> **What to work on**
Gather up the lines that contain "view".

************

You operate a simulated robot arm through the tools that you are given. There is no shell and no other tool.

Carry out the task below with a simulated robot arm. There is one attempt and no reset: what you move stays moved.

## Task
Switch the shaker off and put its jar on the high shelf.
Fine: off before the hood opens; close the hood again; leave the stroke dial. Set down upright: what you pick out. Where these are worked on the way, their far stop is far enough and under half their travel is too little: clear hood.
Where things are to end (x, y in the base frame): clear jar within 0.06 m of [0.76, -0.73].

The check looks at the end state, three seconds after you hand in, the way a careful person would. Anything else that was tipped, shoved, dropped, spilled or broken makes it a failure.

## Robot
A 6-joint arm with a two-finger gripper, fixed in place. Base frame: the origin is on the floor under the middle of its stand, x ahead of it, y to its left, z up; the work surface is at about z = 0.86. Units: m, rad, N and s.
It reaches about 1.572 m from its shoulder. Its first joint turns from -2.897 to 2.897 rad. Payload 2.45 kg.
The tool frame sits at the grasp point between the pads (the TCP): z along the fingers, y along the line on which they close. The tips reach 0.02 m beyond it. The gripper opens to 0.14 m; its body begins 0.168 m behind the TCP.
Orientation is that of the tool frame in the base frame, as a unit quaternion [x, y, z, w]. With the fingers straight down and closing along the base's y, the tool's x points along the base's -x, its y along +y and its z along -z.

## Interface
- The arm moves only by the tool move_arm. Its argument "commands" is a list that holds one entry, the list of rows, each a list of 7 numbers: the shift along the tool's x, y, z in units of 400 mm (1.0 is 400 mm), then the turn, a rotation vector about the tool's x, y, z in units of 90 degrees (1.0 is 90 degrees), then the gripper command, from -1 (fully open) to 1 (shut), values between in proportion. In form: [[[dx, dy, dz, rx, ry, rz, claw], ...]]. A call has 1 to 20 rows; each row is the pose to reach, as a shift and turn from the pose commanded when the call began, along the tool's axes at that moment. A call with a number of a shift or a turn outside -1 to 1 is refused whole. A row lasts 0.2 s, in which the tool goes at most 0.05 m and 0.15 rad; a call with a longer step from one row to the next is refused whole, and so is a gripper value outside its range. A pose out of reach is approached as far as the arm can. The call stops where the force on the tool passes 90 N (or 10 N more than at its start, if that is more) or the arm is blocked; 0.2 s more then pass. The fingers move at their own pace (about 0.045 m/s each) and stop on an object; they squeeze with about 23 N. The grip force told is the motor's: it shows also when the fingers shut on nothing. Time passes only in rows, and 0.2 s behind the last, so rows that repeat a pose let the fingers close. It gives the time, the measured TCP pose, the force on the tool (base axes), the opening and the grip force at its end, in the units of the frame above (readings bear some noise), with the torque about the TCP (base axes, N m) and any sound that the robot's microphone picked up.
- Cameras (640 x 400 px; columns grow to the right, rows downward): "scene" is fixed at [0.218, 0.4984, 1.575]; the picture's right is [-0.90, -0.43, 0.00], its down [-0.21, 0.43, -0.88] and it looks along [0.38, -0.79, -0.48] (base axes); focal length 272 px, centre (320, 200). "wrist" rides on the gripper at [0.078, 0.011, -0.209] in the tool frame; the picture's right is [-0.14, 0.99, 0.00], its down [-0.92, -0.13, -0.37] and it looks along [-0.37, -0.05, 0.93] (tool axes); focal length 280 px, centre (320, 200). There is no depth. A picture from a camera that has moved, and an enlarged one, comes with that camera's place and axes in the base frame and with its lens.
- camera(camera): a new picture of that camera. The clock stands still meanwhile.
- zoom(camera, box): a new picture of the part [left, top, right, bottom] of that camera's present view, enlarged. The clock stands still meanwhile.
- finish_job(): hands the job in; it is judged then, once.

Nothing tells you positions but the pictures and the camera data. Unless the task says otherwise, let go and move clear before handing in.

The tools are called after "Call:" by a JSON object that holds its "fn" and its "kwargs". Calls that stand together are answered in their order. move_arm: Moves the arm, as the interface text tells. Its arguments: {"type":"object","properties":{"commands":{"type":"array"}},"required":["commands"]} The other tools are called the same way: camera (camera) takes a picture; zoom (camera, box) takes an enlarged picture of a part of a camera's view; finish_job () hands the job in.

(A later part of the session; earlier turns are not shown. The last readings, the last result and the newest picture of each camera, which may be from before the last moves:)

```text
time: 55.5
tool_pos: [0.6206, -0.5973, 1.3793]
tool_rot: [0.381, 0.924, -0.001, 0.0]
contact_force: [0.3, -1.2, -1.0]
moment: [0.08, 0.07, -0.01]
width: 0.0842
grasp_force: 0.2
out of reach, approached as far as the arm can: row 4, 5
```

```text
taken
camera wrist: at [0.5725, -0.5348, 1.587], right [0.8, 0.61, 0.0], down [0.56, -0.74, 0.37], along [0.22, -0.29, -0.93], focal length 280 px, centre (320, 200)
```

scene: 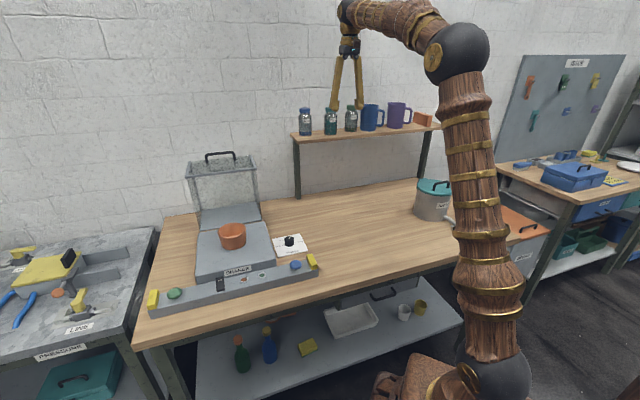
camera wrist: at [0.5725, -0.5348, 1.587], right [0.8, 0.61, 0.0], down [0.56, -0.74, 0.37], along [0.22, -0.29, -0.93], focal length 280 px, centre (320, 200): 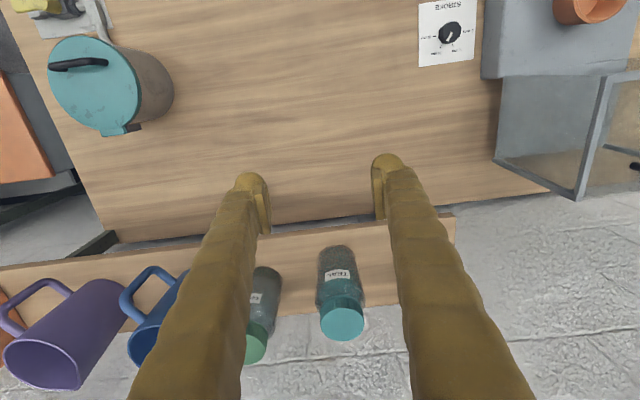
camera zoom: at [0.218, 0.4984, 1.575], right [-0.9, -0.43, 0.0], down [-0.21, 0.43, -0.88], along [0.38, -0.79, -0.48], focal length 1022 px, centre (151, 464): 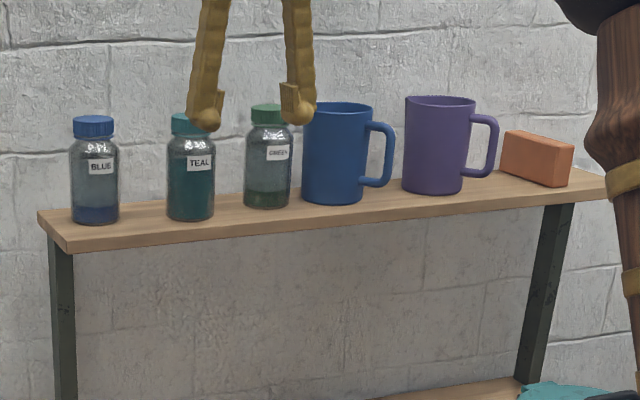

************

> **Final result**
- zoom(camera, box): a new picture of the part [left, top, right, bottom] of that camera's present view, enlarged. The clock stands still meanwhile.
The tools are called after "Call:" by a JSON object that holds its "fn" and its "kwargs". Calls that stand together are answered in their order. move_arm: Moves the arm, as the interface text tells. Its arguments: {"type":"object","properties":{"commands":{"type":"array"}},"required":["commands"]} The other tools are called the same way: camera (camera) takes a picture; zoom (camera, box) takes an enlarged picture of a part of a camera's view; finish_job () hands the job in.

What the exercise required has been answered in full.